Five practical gotchas I discovered while working with Einstein Copilot (live and Summer ’24 preview) and how to avoid them.
Introduction
Einstein Copilot introduces powerful AI capabilities into Salesforce, but with new features come unexpected behaviours. After testing Copilot in both a partner demo org and a Summer ’24 sandbox, I ran into several gotchas that can waste time if you don’t know them in advance. Below I explain the issues, why they happen, and pragmatic workarounds.
1. Only SObjects with User Interface support can be displayed
Copilot’s visual display relies on the User Interface API. If your object isn’t supported by the UI API (for example, some older or non-UI-enabled objects), Copilot won’t be able to present records or fields in the built-in UI. Salesforce documentation and the UI API supported objects list are authoritative here.
What to do:
- Verify the object is supported by the UI API: https://developer.salesforce.com/docs/atlas.en-us.250.0.uiapi.meta/uiapi/ui_api_all_supported_objects.htm
- If it’s unsupported, consider exposing the data via a supported wrapper object, API view, or using formatted text output from a custom action.
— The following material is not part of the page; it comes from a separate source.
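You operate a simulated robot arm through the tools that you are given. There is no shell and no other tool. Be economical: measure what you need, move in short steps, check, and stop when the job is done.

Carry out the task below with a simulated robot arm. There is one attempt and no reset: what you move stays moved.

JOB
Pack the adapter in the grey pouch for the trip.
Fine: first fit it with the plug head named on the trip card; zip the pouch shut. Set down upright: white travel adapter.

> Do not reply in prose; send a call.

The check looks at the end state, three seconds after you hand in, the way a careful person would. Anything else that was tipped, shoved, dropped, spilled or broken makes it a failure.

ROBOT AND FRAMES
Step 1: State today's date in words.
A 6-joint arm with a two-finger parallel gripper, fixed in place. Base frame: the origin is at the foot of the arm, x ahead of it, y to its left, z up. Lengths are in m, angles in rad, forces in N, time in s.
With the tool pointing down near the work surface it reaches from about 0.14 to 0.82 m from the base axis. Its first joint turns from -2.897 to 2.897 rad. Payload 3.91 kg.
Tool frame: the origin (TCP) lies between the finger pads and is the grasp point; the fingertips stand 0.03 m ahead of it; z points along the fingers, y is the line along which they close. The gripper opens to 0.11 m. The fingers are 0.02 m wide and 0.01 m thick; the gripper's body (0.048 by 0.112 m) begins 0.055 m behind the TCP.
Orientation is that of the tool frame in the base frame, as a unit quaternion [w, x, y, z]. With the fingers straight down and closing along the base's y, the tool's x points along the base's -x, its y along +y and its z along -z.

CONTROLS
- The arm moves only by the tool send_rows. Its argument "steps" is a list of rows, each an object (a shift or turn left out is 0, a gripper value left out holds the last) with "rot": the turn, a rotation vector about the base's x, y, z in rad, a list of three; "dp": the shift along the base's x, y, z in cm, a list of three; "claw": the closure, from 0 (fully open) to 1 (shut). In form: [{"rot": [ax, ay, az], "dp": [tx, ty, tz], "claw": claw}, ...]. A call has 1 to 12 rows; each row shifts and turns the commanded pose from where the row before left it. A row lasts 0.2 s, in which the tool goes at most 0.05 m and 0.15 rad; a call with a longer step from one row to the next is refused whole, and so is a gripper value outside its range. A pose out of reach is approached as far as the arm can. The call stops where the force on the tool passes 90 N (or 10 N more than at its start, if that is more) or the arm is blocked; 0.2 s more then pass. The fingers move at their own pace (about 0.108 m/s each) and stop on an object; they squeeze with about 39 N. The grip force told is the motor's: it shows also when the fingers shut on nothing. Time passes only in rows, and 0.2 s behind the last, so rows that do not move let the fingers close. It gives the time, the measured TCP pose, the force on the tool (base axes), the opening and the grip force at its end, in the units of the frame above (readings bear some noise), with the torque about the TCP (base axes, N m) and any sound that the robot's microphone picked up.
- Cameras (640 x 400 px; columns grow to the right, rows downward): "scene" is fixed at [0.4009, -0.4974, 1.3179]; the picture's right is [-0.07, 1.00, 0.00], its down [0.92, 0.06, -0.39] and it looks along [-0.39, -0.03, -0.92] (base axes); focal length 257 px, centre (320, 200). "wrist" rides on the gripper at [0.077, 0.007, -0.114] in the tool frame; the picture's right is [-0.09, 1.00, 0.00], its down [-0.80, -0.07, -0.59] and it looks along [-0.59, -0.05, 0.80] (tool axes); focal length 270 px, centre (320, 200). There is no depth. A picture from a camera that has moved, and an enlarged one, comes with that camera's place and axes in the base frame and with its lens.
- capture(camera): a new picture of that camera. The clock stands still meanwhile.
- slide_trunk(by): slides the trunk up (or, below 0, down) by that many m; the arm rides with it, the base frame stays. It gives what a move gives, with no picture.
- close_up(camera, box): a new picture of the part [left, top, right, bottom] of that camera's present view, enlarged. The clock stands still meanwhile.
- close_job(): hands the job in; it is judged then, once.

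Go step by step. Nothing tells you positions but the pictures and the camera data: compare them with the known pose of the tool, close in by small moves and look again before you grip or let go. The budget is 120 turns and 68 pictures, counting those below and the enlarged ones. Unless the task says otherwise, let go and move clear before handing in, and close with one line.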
2. Don’t change Apex action outputs
If you create an Apex-based Copilot action and define output parameters (types and structure), Copilot will lock to those formats. Updating the output structure later won’t behave as you expect — Copilot may silently discard mismatched fields without error.
Workaround:
- Delete and recreate the Apex Copilot action with the new outputs. It’s a nuisance but faster than debugging silent failures.
- Design outputs conservatively up front (use optional fields or generic structures where reasonable) to reduce future changes.
3. Don’t change Apex grounding for prompt templates
When using Apex grounding classes for prompt templates, changes to those classes may not persist or be picked up by Copilot in-place. In my Summer ’24 sandbox, edits to grounding logic (even simple debug additions) didn’t stick until I recreated the prompt template to reference a new class.
Workaround:
- Create a new Apex class for the updated grounding logic and update the prompt template to reference the new class.
- Keep grounding classes small, well-tested, and versioned so you can switch references instead of editing in-place.
4. System Administrators may need Prompt Builder permissions to compile code
In one Summer ’24 scenario, other System Administrators attempting deployments and test runs encountered failures related to grounding classes and invocable method decorators. Granting the “Prompt Template Manager” permission set resolved the issue, suggesting the compilation path may expect Prompt Builder-related privileges.
Notes & recommendations:
- Consider granting Prompt Template Manager permissions to admins involved in Copilot development/testing until Salesforce confirms and documents expected permission behavior.
- If you hit similar test/deploy failures, open a support case and include reproduction steps.
5. Users need class permissions to access Apex actions
Like many Apex-driven features, access to Copilot Apex actions is controlled by Apex class access. If a user can’t see or run a custom action, verify their profile or permission set includes access to the Apex classes used by the action. This can be hard to diagnose because Copilot may simply report no results.
Checklist:
- Ensure relevant users have Apex class access (profile or permission set).
- Test using a user with the same permissions as the affected user to reproduce the issue.
Key takeaways
- Design Copilot Apex outputs and grounding with stability in mind — changes can be brittle.
- When in doubt, recreate actions or classes and reference the new versions to avoid caching or persistence issues.
- Review permissions early: UI support, Apex class access, and Prompt Builder-related permissions can all impact Copilot functionality.
Conclusion
Einstein Copilot is a powerful addition to the Salesforce stack, but it’s early days and the integration points with Apex, grounding, and permissions can be surprising. Knowing these gotchas up-front saves debugging time and helps you deliver reliable Copilot experiences.
Why this matters for Salesforce admins, developers, and business users
Admins need to understand the UI API and permissions implications; developers need to design stable outputs and grounding patterns; business users benefit when Copilot actions are reliable and visible to the right people. Plan Copilot projects with these constraints in mind to reduce deployment risk and improve user adoption.